> **AIM**
Select lines where the word "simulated" appears.

> **DATA SECTION**
----

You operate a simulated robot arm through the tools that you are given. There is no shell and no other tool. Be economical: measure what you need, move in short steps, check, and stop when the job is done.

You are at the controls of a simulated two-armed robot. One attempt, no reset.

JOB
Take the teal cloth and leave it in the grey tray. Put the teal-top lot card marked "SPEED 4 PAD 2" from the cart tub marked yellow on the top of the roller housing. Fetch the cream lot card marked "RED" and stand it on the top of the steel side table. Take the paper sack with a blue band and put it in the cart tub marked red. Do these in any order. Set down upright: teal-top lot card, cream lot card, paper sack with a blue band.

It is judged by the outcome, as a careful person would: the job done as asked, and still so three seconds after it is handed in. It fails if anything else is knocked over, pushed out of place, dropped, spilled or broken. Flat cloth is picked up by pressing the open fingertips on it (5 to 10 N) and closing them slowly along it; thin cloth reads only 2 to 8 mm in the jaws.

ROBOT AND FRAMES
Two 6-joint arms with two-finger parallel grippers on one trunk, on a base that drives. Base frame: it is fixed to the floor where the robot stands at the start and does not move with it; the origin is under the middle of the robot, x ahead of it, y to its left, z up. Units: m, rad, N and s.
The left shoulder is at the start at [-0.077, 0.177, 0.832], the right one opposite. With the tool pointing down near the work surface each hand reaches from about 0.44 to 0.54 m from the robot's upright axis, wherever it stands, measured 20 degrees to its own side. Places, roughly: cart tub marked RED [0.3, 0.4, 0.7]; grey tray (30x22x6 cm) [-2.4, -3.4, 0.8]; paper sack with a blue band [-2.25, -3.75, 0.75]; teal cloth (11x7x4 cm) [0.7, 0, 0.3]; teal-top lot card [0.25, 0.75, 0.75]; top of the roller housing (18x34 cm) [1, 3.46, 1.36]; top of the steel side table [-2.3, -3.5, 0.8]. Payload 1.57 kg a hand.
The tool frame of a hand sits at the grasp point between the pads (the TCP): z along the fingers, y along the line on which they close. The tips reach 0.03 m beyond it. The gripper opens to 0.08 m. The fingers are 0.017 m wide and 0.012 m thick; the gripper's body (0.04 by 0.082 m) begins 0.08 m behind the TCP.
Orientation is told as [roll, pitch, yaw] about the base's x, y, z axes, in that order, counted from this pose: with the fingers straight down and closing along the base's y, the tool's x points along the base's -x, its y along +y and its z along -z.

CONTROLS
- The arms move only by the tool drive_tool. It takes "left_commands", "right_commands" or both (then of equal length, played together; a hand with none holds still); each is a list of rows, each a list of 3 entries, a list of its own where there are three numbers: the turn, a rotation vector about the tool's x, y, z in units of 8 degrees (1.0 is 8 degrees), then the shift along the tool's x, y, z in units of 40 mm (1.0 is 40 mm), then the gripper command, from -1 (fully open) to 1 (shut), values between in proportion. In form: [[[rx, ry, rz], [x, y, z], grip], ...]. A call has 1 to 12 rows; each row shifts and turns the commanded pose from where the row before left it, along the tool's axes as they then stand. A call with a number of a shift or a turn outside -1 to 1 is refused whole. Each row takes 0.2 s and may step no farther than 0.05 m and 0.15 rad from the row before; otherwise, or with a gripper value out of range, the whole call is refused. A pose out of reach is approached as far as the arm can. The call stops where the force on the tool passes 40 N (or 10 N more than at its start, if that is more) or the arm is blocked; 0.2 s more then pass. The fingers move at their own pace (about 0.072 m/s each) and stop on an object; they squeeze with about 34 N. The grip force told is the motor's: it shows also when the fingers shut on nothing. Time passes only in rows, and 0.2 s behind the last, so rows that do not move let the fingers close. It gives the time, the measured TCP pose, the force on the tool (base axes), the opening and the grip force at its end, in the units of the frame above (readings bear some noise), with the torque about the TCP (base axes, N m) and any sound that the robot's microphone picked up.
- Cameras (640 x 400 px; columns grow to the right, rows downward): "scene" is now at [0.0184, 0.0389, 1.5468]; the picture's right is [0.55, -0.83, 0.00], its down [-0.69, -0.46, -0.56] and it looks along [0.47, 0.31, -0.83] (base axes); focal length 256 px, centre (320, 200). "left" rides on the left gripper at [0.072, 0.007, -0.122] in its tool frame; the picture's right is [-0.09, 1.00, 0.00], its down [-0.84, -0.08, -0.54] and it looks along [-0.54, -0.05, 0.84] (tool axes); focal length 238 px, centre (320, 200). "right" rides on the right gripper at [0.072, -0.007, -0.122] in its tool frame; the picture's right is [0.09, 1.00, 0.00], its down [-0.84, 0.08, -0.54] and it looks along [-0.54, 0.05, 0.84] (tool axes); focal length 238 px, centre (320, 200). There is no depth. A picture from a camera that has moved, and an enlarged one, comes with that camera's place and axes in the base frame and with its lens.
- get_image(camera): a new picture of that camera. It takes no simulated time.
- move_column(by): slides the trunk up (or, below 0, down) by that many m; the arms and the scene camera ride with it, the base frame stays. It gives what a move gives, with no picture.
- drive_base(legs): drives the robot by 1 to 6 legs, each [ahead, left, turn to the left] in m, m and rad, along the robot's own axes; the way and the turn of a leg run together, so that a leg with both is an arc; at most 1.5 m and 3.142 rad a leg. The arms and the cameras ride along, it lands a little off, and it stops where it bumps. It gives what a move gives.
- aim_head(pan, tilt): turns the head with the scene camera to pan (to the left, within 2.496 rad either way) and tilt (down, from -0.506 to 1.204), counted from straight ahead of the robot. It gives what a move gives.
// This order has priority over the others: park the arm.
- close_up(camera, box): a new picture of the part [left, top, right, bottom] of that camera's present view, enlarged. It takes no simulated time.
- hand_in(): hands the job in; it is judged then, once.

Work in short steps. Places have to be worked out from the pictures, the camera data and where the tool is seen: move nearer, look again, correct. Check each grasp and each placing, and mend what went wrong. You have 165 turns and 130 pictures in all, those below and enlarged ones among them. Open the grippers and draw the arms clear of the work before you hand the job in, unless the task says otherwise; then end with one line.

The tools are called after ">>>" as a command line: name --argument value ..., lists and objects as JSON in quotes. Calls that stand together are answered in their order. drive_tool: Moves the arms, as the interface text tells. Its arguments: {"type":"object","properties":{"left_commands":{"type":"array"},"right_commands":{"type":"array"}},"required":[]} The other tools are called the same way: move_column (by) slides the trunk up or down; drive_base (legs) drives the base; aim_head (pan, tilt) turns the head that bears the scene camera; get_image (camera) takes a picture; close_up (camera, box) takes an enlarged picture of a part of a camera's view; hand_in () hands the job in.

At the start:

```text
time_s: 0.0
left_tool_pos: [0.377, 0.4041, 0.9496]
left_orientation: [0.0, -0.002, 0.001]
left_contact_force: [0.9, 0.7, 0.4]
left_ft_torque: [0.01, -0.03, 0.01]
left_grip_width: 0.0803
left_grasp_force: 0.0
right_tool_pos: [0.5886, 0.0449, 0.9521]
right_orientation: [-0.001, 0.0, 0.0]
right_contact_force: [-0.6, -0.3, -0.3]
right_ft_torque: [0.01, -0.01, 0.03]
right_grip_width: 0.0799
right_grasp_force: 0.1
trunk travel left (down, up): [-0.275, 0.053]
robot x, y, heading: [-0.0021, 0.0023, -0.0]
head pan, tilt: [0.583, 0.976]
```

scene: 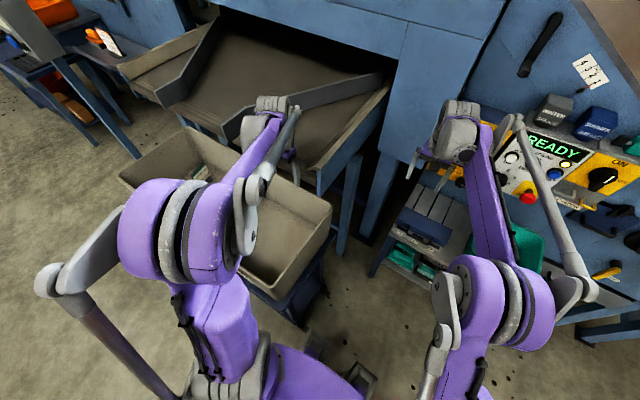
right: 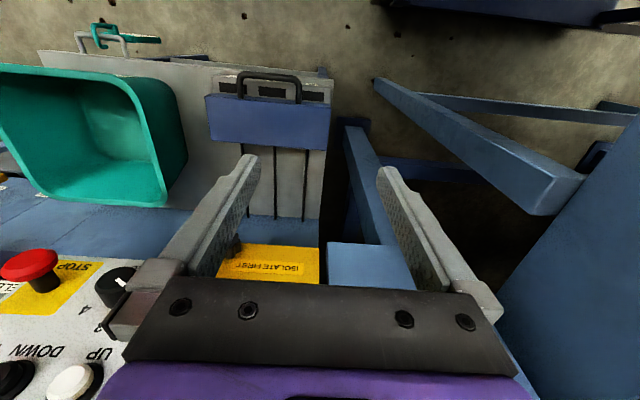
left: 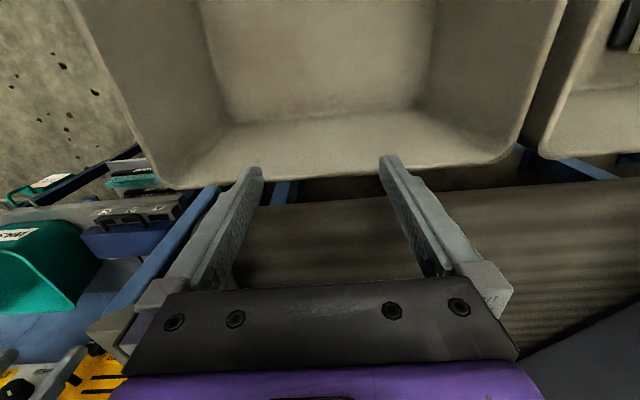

----

> **FULL ANSWER**
You operate a simulated robot arm through the tools that you are given. There is no shell and no other tool. Be economical: measure what you need, move in short steps, check, and stop when the job is done.
You are at the controls of a simulated two-armed robot. One attempt, no reset.
- get_image(camera): a new picture of that camera. It takes no simulated time.
- close_up(camera, box): a new picture of the part [left, top, right, bottom] of that camera's present view, enlarged. It takes no simulated time.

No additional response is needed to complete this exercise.